━━━ Passage shown ━━━
Read how to reduce the number of jump stitches or eliminate them altogether!
We all know how annoying it can be having to clip all those jump stitches after we finished stitching a design. Unfortunately, depending on the design of course, sometimes it cannot be avoided. In this article I will show you how, with a little bit of planning, you can eliminate all the jump stitches in a complicated design just like this kangaroo.
At the end of this article you will find a link to our Resource Center where you can download this stunning FREE kangaroo design.
What Are Jump Stitches?
When stitching out a design you may see loose pieces of embroidery thread that connect two objects of the same color, but do not touch one another. These are called jump stitches.
When stitching out your design you want to avoid re-threading where possible as it takes a lot of extra time. This is required whenever your single-head machine has a color-change. So the way to avoid this is by grouping all the objects with the same color together. The down-side is that you end up with jump stitches when the needle moves from one object to the next and you will need to spend time clipping all the loose thread off your embroidery.
To achieve the fewest thread-changes, it is really important to plan your digitizing carefully. You need to decide which objects are going to be in the front and which in the back. You can either digitize the back ones first and the top ones last, or using the Resequence tool, you can easily change the stitch order when you are done.
You can see on the right side of this image how the same color objects of this design are grouped together.
How Can I Minimize the Number of Jump Stitches?
Hatch Embroidery software has an ‘Apply Closest Join’ feature which will help set the end and start points of the same color objects as close together as possible. While this will minimize your jumps, it will not completely eliminate them. If your machine has auto trims, this is generally not a problem. But sometimes we do not want our machine to trim so often or maybe we have a machine that does not have auto trims.
━━━ Stored data ━━━
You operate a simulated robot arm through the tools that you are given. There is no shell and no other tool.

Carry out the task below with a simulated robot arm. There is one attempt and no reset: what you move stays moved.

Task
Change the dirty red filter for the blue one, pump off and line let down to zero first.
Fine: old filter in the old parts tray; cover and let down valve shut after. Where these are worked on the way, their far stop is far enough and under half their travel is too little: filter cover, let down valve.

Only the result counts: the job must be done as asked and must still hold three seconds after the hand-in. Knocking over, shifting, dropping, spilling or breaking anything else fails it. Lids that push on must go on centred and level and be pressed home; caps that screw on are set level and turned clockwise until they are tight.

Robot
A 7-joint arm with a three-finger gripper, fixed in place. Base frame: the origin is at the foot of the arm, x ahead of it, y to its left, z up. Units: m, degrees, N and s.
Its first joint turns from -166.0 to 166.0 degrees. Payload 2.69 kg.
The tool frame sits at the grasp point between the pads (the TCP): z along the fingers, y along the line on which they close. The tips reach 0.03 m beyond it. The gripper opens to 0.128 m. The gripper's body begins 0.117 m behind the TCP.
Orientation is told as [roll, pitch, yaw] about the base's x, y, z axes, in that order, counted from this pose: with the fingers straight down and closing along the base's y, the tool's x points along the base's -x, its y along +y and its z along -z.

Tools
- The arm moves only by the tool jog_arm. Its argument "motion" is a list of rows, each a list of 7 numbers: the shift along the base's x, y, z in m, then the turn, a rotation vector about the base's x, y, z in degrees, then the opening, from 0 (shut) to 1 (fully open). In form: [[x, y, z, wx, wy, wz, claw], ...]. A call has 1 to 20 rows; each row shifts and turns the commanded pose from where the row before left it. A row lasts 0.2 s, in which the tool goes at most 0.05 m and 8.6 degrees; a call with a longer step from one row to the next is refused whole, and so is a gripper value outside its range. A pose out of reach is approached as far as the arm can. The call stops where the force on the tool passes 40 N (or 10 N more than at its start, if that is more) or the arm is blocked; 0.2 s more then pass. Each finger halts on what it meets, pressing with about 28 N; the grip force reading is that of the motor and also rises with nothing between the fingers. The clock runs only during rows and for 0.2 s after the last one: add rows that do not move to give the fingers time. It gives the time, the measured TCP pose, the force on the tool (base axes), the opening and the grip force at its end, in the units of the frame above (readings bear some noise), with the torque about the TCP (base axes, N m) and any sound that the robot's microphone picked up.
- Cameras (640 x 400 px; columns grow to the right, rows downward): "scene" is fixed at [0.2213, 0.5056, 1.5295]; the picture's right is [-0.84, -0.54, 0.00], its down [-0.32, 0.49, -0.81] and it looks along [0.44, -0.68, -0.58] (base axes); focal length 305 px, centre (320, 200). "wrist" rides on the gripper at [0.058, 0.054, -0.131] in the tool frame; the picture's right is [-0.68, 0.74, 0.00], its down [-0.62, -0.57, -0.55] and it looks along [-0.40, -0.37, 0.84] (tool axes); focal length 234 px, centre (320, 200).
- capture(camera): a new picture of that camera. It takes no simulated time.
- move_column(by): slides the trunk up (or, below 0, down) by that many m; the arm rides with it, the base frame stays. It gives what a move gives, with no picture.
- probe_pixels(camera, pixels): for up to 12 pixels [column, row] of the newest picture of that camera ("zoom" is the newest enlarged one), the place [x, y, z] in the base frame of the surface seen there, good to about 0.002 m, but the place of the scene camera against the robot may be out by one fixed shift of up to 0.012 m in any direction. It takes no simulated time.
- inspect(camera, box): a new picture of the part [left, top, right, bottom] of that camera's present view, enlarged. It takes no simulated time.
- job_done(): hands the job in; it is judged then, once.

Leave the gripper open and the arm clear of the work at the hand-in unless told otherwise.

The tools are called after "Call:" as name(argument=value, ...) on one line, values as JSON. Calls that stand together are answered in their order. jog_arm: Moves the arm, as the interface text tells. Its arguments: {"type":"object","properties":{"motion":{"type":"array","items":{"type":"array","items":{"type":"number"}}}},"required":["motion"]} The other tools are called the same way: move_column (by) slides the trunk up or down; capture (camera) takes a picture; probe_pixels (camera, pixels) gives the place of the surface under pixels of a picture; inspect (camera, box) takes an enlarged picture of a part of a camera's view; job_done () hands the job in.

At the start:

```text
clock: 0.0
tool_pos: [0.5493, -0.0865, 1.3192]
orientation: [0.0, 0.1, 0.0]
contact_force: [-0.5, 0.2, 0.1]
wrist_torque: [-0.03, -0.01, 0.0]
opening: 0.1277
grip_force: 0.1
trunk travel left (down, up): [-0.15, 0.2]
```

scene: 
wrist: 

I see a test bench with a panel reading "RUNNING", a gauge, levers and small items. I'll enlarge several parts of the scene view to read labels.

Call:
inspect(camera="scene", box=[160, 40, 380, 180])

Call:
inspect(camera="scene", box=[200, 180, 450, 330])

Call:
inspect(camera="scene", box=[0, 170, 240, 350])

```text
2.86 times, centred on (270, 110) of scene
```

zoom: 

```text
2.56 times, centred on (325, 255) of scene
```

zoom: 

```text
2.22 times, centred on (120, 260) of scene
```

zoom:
━━━
- _Work instructions_:
**A)** In the passage shown, find "At the end of" and reproduce everything up to and including "Are Jump Stitches?".
**B)** Your answer continues the passage shown from its final sentence.

- _Answers by task_:
**A)**
At the end of this article you will find a link to our Resource Center where you can download this stunning FREE kangaroo design.
What Are Jump Stitches?

**B)**
In this case you can add run (also called ‘walk’) stitches. If the same color objects touch each other, all you need need to look out for is the start and end points. They need to be as close together as possible. In the image below you can see that the end point (indicated with the red cross) of the upper object is in the same position as the start point (indicated with the green square) of the lower object. If you manually want to change the start and end points you need to select the object and click ‘Reshape’.
If the same color objects do not touch each other, and you want to avoid having a jump stitch, you can digitize a run stitch (also called ‘walk’ stitch) to connect the two. When using a run stitch, you will have to make sure that there are other objects stitched on top of the run stitch to cover it up. You will also need to be careful that the thread color of the run stitch will not show through the object’s color that will cover the run stitch up.
What is a Run Stitch?
It is a digitized open shape, a line that you can use to connect objects that are not touching each other. So instead of a piece of loose thread (jump stitch) that will need to be cut off, it is a stitched line that will eventually be hidden behind another embroidered object. Far neater and easier to deal with.
How Can I Eliminate Jump Stitches Altogether?
When I started working on this kangaroo design, I found myself in the lucky situation of having a solid block design with no gaps between the objects. There are no overlapping objects or ones that sit on top of each other either. In this example, you can completely avoid jump stitches altogether! As explained above, you need to carefully plan out the stitch order of your color groups and use run stitches to connect same color objects that are far from each other and ta-da!, no more annoying loose threads to cut off at the end!
The image below shows you how the lilac color run stitch connects the two lilac objects that are further apart and not touching each other. The dark blue stitching underneath is the global underlay which you can read about further below.
Tip: Use a ‘global’ underlay when you have a patchwork-like design such as this kangaroo.
Hatch Embroidery sets the underlay automatically for each object. It is a fantastic feature that makes it really easy for beginners. In certain cases however, you might want to do things a little differently. This kangaroo design has many objects and because I used Embossed fills for almost all of them, the stitch angles are the same. This is not ideal from a push-pull perspective. You can read more about the push and pull effect here.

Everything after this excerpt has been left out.